Na controle concludeert de Belastingdienst dat een deel van de opgevoerde kosten niet aantoonbaar zakelijk is. Het gaat onder meer om kosten voor speelgoed, de kapper, aankopen bij de drogist en de opticien, uitgaven voor gezichtsbehandelingen, kosten voor kinderkleding en sportartikelen. Ook zijn de kosten van een ‘bootcamp’ in aftrek gebracht. De fiscus legt een navorderingsaanslag op, waartegen de vrouw in beroep gaat. Zij vindt namelijk dat er geen sprake is van een nieuw feit dat navordering rechtvaardigt. In totaal blijkt het te gaan om zo’n € 13.000 aan onterecht afgetrokken kosten.
Nieuw feit
Een feit dat de inspecteur bekend was of redelijkerwijs bekend had kunnen zijn, kan geen grond voor navordering opleveren, tenzij de belastingplichtige ten aanzien van dit feit te kwader trouw is, zo overweegt de rechter. Die is van oordeel dat de inspecteur ten aanzien van de navorderingsaanslagen over 2019 en 2020 beschikt over een nieuw feit. “Naar het oordeel van de rechtbank bestond in dit geval de niet onwaarschijnlijke kans dat de aangiften IB/PVV 2019 en 2020 juist waren. De aangifte is gebaseerd op ogenschijnlijk zakelijke kosten waaraan op zich geen bijzonderheid hoeft te kleven.”
Dat er een boekenonderzoek heeft plaatsgevonden naar de aangiften 2013 tot en met 2017 maakt naar het oordeel van de rechtbank niet dat er automatisch geen sprake is van een nieuw feit voor de navorderingsaanslagen 2019 en 2020. “Laatstgenoemde jaren zijn namelijk niet in het boekenonderzoek betrokken. De inspecteur was dus naar het oordeel van de rechtbank bevoegd tot navorderen.”
Geen administratie
Verder valt bij bijna alle opgevoerde kosten niet te controleren of sprake is van zakelijke kosten doordat de administratie daarover ontbreekt. “Zo valt niet te controleren voor welke klant en voor welk doeleinde deze kosten zijn gemaakt. Bovendien gaat het voor een aanzienlijk deel om kosten waarvan het minst genomen niet direct aannemelijk is dat het zakelijke kosten betreffen voor een administratie- en belastingadvieskantoor, zoals aankopen bij speelgoedwinkels, schoonheidsbehandelingen en bootcampen.”

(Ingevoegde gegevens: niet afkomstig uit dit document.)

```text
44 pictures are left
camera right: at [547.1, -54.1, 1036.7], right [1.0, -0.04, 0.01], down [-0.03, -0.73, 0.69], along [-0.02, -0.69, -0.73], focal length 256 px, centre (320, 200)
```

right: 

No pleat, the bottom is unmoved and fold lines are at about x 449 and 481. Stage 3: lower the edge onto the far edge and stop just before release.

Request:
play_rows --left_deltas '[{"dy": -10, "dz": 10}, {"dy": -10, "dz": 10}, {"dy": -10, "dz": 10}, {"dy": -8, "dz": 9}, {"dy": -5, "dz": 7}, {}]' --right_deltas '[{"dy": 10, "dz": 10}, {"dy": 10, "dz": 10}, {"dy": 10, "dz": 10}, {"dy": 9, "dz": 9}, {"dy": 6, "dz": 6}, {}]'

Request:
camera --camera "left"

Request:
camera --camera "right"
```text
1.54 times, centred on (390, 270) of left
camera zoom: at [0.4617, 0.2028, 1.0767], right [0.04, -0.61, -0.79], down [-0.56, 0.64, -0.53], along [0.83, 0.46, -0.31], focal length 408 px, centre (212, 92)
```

De vrouw heeft nog gesteld andere documenten te kunnen aandragen die de zakelijkheid onderbouwen, maar dat is uiteindelijk niet gebeurd. De correcties zijn daarom terecht toegepast.
Grove schuld
Bovendien is de vergrijpboete van 25% terecht opgelegd wegens grove schuld. “Dat zit er in dat belanghebbende erop gewezen was dat haar administratie niet op orde was tijdens het vorige boekenonderzoek, zelf een administratie- en belastingadvieskantoor uitbaat, belanghebbende administratieve gegevens ten aanzien van de gestelde kosten niet bewaart en belanghebbende vervolgens bij het indienen van de aangiften IB/PVV 2019 en 2020 er toch voor kiest om alle kosten als zakelijk aan te merken en haar belastbaar inkomen daardoor te drukken.”
De meeste kosten kunnen niet als zakelijk worden bewezen en bovendien had de vrouw al een deel van een eerdere correctie geaccepteerd. De rechtbank krijgt het beeld dat de vrouw bedragen waarvan zij nog een betalingsbewijs heeft, ‘op de zaak’ boekt, dan wacht of de inspecteur dit opvalt en zo ja, pas dan gaat kijken wat echt zakelijke kosten waren.
Vanwege de lange duur van de procedure worden de vergrijpboetes ambtshalve verminderd met 15%.